▸ **What the exercise asks**
Retype all of the data. Every line must match exactly. Put each line that is not blank into a JSON list as a string.
----------
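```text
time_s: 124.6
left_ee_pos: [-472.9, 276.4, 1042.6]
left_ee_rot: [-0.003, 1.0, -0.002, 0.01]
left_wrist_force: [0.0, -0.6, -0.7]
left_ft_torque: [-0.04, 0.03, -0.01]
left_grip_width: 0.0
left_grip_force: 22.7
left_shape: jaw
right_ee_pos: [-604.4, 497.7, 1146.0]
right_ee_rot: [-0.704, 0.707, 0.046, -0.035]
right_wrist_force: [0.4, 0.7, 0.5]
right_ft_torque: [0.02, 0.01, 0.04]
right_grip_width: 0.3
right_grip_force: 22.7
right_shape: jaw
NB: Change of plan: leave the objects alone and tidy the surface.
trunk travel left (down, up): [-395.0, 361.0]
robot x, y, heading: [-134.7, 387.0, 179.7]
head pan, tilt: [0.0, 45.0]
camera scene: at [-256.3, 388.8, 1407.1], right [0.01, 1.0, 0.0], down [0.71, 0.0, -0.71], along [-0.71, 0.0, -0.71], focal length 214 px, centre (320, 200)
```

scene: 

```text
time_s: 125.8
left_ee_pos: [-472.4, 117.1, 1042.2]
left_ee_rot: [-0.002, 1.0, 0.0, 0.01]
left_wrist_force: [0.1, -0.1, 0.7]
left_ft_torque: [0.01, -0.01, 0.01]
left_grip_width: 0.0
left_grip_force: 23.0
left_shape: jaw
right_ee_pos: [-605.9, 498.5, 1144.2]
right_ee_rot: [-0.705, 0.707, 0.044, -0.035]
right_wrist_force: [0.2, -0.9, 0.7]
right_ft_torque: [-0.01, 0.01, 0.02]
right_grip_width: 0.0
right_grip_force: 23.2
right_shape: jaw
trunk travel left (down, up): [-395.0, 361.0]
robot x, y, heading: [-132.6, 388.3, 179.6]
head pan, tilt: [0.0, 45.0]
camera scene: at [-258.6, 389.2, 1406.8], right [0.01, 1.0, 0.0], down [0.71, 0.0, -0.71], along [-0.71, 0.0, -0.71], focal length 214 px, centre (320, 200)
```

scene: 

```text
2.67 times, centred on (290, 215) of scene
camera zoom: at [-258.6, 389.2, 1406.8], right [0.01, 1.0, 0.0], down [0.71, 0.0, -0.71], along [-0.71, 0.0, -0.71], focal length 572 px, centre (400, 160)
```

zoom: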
----------
▸ **Result of this exercise**
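[
  "```text",
  "time_s: 124.6",
  "left_ee_pos: [-472.9, 276.4, 1042.6]",
  "left_ee_rot: [-0.003, 1.0, -0.002, 0.01]",
  "left_wrist_force: [0.0, -0.6, -0.7]",
  "left_ft_torque: [-0.04, 0.03, -0.01]",
  "left_grip_width: 0.0",
  "left_grip_force: 22.7",
  "left_shape: jaw",
  "right_ee_pos: [-604.4, 497.7, 1146.0]",
  "right_ee_rot: [-0.704, 0.707, 0.046, -0.035]",
  "right_wrist_force: [0.4, 0.7, 0.5]",
  "right_ft_torque: [0.02, 0.01, 0.04]",
  "right_grip_width: 0.3",
  "right_grip_force: 22.7",
  "right_shape: jaw",
  "NB: Change of plan: leave the objects alone and tidy the surface.",
  "trunk travel left (down, up): [-395.0, 361.0]",
  "robot x, y, heading: [-134.7, 387.0, 179.7]",
  "head pan, tilt: [0.0, 45.0]",
  "camera scene: at [-256.3, 388.8, 1407.1], right [0.01, 1.0, 0.0], down [0.71, 0.0, -0.71], along [-0.71, 0.0, -0.71], focal length 214 px, centre (320, 200)",
  "```",
  "scene: ",
  "```text",
  "time_s: 125.8",
  "left_ee_pos: [-472.4, 117.1, 1042.2]",
  "left_ee_rot: [-0.002, 1.0, 0.0, 0.01]",
  "left_wrist_force: [0.1, -0.1, 0.7]",
  "left_ft_torque: [0.01, -0.01, 0.01]",
  "left_grip_width: 0.0",
  "left_grip_force: 23.0",
  "left_shape: jaw",
  "right_ee_pos: [-605.9, 498.5, 1144.2]",
  "right_ee_rot: [-0.705, 0.707, 0.044, -0.035]",
  "right_wrist_force: [0.2, -0.9, 0.7]",
  "right_ft_torque: [-0.01, 0.01, 0.02]",
  "right_grip_width: 0.0",
  "right_grip_force: 23.2",
  "right_shape: jaw",
  "trunk travel left (down, up): [-395.0, 361.0]",
  "robot x, y, heading: [-132.6, 388.3, 179.6]",
  "head pan, tilt: [0.0, 45.0]",
  "camera scene: at [-258.6, 389.2, 1406.8], right [0.01, 1.0, 0.0], down [0.71, 0.0, -0.71], along [-0.71, 0.0, -0.71], focal length 214 px, centre (320, 200)",
  "```",
  "scene: ",
  "```text",
  "2.67 times, centred on (290, 215) of scene",
  "camera zoom: at [-258.6, 389.2, 1406.8], right [0.01, 1.0, 0.0], down [0.71, 0.0, -0.71], along [-0.71, 0.0, -0.71], focal length 572 px, centre (400, 160)",
  "```",
  "zoom:"
]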